Философ специально и неоднократно останавливался на различных гранях животрепещущего для него вопроса, в плену которого он оставался на протяжении всей своей творческой деятельности. Рассмотрим два главных для Сковороды аспекта этого вопроса — его формальную сторону и его существо.

Если исходить из формальной стороны этого вопроса, из его чистой дефиниции, то «начало точное есть то, что прежде себе ничего не имело». Но такое определение Сковороду не устраивало, он считал его противоречащим даже формальнологической стороне, ложным, превратным, так как небытие не может предшествовать бытию и породить его: «ничто» не может породить «ничтось», «ничто началом и концом быть не может». В своем позитивном решении этого вопроса даже с формальной стороны он высказывает глубокие диалектические мысли: «Начало и конец есть… то же»; они — две стороны одного: «так, как в колце: первая и последняя точка есть та же, и где началось, там же и кончилось» (15, стр. 379). Вместе с тем критикуемое понимание «начала» он считал противоречащим не только логическому определению, но также и существу дела, самой природе реальных вещей.

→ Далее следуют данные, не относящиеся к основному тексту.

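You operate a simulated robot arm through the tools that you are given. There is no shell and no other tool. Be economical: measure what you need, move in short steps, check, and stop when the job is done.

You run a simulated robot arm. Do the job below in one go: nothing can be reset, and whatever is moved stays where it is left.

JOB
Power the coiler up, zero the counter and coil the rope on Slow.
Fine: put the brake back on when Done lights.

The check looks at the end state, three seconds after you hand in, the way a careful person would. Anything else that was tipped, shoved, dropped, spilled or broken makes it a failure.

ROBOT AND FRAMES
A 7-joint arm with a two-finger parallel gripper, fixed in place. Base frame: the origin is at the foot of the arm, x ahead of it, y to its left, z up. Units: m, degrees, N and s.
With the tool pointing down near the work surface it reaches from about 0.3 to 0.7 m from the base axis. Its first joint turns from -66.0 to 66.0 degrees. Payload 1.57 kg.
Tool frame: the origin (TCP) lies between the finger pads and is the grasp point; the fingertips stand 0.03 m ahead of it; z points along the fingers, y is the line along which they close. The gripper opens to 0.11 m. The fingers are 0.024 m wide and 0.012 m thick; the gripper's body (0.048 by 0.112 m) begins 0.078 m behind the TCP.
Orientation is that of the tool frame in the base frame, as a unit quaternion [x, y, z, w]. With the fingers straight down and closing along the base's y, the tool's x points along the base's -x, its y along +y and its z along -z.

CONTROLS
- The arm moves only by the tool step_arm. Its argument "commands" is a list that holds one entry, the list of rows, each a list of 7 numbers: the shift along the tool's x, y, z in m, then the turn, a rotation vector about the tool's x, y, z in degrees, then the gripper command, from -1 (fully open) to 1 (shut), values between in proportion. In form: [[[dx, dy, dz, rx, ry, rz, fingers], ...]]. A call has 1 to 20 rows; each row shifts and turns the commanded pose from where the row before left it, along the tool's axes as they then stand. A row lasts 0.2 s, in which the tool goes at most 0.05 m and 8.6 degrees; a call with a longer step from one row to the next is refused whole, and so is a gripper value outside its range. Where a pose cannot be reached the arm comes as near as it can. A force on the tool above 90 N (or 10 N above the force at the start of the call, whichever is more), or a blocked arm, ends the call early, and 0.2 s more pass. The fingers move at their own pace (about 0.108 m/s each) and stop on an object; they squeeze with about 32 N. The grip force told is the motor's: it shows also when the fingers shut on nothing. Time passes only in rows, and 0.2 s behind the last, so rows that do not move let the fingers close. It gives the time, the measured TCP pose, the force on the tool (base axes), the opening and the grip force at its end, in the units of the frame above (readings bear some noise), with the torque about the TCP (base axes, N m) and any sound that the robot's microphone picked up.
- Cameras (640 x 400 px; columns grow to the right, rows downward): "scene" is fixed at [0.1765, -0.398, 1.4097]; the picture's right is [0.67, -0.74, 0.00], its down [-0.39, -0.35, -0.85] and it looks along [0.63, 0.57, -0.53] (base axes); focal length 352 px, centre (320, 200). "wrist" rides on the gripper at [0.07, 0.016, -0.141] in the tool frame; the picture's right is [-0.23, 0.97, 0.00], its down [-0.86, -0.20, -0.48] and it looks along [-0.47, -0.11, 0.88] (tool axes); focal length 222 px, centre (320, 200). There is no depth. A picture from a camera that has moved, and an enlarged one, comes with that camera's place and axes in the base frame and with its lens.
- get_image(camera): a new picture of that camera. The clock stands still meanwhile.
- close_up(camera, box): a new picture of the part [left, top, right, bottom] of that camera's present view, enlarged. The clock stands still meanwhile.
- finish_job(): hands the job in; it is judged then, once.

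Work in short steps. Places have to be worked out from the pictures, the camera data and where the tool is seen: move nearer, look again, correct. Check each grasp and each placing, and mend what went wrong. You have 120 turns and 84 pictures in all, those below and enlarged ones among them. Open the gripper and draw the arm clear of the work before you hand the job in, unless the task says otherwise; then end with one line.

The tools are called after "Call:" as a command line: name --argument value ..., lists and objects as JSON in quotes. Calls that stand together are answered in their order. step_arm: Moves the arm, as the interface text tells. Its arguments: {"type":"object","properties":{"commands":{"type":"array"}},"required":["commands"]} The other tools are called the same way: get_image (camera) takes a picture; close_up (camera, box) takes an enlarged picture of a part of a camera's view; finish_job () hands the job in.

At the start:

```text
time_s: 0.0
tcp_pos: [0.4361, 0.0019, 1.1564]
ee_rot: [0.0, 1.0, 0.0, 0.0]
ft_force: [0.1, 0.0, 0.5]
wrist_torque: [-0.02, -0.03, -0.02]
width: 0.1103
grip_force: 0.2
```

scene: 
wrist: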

Это и есть второй аспект того же волновавшего Сковороду вопроса. Дело, конечно, не в признании или отрицании материального и духовного начала: философ не сомневался в их бесспорном существовании. Дело заключается в другом — какое из них первично и какое вторично, производно. Однако это лишь иная формулировка высшего вопроса всей философии, вопроса об отношении мышления к бытию, духа к природе. Назло церкви и вопреки ей этот вопрос принял «более острую форму: создан ли мир богом или он существует от века?» (4, стр. 283).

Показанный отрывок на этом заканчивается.